Al Qaeda has taken of late to using Iraq, Lebanon and Somalia as starting points for its terrorist plots to baffle the Western agencies keeping an eye on terrorist bases in Pakistan, North Africa and Yemen.
The last bombing attempt in Europe, which took place in Stockholm on December 11, was the work of an Iraqi Arab dispatched and later claimed by Iraqi Al Qaeda. Two other groups came from Somalia: the nine men charged at Westminster Court, London, Monday, Dec. 26, with conspiracy to carry out bombing attacks on the US embassy, the London Stock Exchange and political and religious figures (12 were rounded up at four locations on Dec. 20 and three released.) and the twelve men picked up in Rotterdam for plotting Christmas attacks in Holland.
It is now the turn of Lebanon. There, an elaborate smoke and mirrors exercise was staged to conceal the next Al Qaeda assault, as disclosed here by DEBKAfile.
It is now the turn of Lebanon. There, an elaborate smoke and mirrors exercise was staged to conceal the next Al Qaeda assault, as disclosed here by DEBKAfile.
On Dec. 25, Christmas day, Ghandi Sahmarani, the leader of the Syrian Palestinian Jund Al Sham's Lebanese branch, was reported found dead in a back alley of the Palestinian refugee camp of Ain Hilweh in South Lebanon with the bullet wound in the back of his neck and his hands tied with barbed wire.
The dead man had never lived in this camp which is the fiefdom of the Fatah strongman, Mounir Al-Maqda. It was therefore assumed he had been dragged to Ain Hilweh by abductors and then put to death. Later that day, journalists were invited to the Sidon hospital morgue to view his body.
However, according to DEBKAfile's intelligence and counter-terror sources, Sahmarani is still alive.
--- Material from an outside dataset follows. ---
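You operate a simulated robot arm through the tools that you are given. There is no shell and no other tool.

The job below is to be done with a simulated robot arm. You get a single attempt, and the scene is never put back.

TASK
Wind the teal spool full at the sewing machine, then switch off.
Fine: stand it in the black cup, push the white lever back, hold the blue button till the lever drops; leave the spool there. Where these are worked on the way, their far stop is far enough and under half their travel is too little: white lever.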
The body exhibited was that of a man who resembled him. The real Sahmarani eluded his watchers last week on the very day that 12 Palestinian terrorists went missing from Ain Hilweh. It is now believed that he was put in command of the terrorist operations scheduled to take place in Europe and the Middle East on or around the New Year and that he and the group's members are already on their way to their targets.
European sources have traced the group travelling from Lebanon to Syria and thence to Turkey, where they have split up into small sub-groups of two to three men each. Part is heading for the Balkans to infiltrate Western Europe; part is still in Turkey and may stay there or make for another Middle East destination for a multi-casualty attack. The three Palestinian groups involved often overlap operationally and are expert at laying false trails to conceal the movements of their leaders and operatives.
In 2007, during the four-month battle Fatah Al Islam and the Army of Islam waged against the Lebanese army for control of Nahr- Al-Bared, the big Palestinian refugee camp near Tripoli in northern Lebanon, stories were put out about the death of their leader Shaker al-Abssi. Then, too, reporters were shown his remains. However Abssi has proved to have more than one life; although he was reported dead more than once, he is still alive and fully active from a base in Iraq.
After of the charade at the Sidon morgue on Saturday, the Ain Hilweh chief Mounir Al Maqda confirmed that a "group of fighters" belonging to Jund a-Sham, the Army of Islam and Fatah al Islam, were no longer in the camp. Certain Middle East intelligence watchers, aware of Al-Maqda's close ties with the three Palestinian organizations and al Qaeda cells in Lebanon, don't exactly believe him. They suspect he was part of the conspiracy to conceal Sahmarani's departure on a mission of terror by faking his death.